The public option is a compromise, and not a very good one. But access to health care is a moral issue and we have to do whatever we can to make sure that everybody has access. We can pass a compromise now and fix the rest of it later.
Howard Dean has a list of how everybody in congress has indicated they’re going to vote on health reform. The number of people who “don’t know” if they support a public option is high enough to swing it either way.
Feinstein is on the list of “don’t know”s, so I used her web form to send her a letter.
Dear Honorable Senator Feinstein,
I would like to encourage you to support a public option for health care reform. Any bill which does not include this option is not real reform. I voted for Obama partly because of his promises on this issue.
I vote absentee in California, but I’m studying overseas in England. The NHS is a fantastic system and we would be doing well to recreate it in the states. A public option is a compromise and not the best one. Failure to support even that is not just a political failure, it’s a moral failure.
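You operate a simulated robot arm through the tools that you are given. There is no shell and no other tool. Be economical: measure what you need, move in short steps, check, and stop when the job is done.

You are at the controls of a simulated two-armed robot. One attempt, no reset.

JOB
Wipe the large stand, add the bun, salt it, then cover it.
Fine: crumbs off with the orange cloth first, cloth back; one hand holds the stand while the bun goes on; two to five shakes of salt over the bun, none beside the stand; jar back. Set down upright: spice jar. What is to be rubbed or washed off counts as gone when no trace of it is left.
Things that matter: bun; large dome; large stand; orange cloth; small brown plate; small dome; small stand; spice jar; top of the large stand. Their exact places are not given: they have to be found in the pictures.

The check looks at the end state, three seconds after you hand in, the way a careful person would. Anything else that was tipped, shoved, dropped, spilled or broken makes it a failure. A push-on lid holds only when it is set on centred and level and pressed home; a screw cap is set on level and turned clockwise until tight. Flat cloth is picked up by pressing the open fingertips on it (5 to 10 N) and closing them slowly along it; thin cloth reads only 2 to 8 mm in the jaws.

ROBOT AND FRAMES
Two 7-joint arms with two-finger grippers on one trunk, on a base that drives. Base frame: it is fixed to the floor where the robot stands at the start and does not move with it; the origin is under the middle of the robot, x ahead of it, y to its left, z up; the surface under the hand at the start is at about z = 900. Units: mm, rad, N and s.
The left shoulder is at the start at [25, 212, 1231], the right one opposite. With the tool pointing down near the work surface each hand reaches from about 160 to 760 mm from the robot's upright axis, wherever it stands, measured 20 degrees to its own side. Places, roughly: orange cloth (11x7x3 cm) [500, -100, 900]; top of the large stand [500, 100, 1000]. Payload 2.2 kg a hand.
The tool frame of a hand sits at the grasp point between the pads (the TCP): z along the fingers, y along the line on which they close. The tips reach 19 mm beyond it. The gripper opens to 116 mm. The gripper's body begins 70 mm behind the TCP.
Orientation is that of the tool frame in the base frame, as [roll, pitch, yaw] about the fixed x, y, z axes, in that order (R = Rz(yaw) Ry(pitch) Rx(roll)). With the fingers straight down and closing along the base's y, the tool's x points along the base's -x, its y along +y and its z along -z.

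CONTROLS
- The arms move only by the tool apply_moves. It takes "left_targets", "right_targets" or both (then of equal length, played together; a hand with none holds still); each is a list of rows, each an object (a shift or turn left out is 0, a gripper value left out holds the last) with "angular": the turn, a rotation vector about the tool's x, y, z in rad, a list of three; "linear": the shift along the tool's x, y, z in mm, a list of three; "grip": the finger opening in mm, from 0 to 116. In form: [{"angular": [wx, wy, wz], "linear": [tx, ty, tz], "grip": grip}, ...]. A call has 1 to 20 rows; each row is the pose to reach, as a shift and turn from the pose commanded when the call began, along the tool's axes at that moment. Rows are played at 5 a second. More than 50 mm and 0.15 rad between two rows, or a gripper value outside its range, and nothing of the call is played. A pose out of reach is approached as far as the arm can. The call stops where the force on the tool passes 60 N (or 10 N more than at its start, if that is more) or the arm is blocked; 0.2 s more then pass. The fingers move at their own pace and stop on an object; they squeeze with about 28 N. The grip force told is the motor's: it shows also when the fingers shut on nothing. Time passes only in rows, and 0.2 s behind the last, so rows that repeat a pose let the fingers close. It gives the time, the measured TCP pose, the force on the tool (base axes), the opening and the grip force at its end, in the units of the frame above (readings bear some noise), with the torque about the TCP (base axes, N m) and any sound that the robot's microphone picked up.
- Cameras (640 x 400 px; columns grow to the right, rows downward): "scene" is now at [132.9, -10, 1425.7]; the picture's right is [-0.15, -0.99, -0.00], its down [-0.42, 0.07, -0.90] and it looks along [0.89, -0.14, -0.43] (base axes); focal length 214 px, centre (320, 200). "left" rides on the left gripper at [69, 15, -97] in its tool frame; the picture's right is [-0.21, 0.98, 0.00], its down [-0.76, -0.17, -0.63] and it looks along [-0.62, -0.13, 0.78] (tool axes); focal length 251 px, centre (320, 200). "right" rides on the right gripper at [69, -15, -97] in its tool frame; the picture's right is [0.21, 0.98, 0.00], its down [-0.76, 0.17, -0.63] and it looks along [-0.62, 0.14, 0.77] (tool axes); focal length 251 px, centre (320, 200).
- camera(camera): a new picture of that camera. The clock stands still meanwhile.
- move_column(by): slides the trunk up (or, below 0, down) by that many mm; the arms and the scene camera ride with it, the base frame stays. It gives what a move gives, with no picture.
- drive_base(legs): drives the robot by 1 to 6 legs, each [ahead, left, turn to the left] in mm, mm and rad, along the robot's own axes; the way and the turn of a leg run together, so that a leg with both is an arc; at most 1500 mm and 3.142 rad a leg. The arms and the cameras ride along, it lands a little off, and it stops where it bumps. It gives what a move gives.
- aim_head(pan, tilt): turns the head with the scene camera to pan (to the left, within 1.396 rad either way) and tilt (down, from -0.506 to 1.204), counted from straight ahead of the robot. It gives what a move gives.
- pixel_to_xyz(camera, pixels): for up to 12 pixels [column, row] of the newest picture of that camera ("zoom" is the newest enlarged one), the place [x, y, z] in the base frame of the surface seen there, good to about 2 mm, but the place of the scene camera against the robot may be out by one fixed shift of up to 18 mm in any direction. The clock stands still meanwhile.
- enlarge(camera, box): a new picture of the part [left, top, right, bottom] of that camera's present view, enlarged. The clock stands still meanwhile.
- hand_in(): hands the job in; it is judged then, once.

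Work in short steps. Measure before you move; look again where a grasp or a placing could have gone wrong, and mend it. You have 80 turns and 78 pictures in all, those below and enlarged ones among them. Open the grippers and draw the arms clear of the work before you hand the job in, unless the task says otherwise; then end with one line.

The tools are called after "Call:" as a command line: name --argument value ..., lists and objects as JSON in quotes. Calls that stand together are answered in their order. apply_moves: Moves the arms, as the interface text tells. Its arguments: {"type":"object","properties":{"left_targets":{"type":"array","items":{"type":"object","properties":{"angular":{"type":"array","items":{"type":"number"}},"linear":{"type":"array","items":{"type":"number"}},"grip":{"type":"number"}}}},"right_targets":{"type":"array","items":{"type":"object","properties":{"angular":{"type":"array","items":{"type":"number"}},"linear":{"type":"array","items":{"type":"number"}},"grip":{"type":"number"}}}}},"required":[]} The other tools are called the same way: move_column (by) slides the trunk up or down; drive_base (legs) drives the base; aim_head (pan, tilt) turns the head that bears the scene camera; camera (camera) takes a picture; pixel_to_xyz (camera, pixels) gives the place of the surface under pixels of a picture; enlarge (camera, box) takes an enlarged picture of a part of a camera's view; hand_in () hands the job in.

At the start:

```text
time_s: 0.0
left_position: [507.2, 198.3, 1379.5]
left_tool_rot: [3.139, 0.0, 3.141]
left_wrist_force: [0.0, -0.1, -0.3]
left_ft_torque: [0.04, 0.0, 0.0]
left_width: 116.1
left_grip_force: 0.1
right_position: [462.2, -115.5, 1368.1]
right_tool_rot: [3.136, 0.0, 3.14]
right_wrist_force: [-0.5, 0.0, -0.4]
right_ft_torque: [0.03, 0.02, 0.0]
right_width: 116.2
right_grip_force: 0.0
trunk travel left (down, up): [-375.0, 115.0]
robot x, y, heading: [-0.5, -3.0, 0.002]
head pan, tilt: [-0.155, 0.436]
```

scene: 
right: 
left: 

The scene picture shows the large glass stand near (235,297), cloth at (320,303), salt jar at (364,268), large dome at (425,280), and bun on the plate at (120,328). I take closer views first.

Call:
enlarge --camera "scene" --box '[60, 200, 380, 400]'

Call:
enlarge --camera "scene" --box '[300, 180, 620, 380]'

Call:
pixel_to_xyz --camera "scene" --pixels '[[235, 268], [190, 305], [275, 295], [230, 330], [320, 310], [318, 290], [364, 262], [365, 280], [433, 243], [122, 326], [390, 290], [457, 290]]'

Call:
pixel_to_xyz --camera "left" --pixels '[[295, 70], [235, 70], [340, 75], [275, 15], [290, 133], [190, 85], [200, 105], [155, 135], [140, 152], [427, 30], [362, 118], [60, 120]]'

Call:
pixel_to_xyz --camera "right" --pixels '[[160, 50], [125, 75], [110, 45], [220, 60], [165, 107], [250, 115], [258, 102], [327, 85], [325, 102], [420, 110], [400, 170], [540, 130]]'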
I’m sure that I don’t need to remind you of the alarmingly high number of uninsured children in California. They are counting on you to support a real reform, with at least a public option.
Thank you for your time,
C. Hutchins
It’s probably also worthwhile to write congress people who support it and thank them.
Thanks for the info. I wrote my senators, who were both "i don't know"s. My local congressperson is the first out person to be elected to congress, fyi, and is also super liberal. He would probably support a US version of the NHS. I thanked him as well.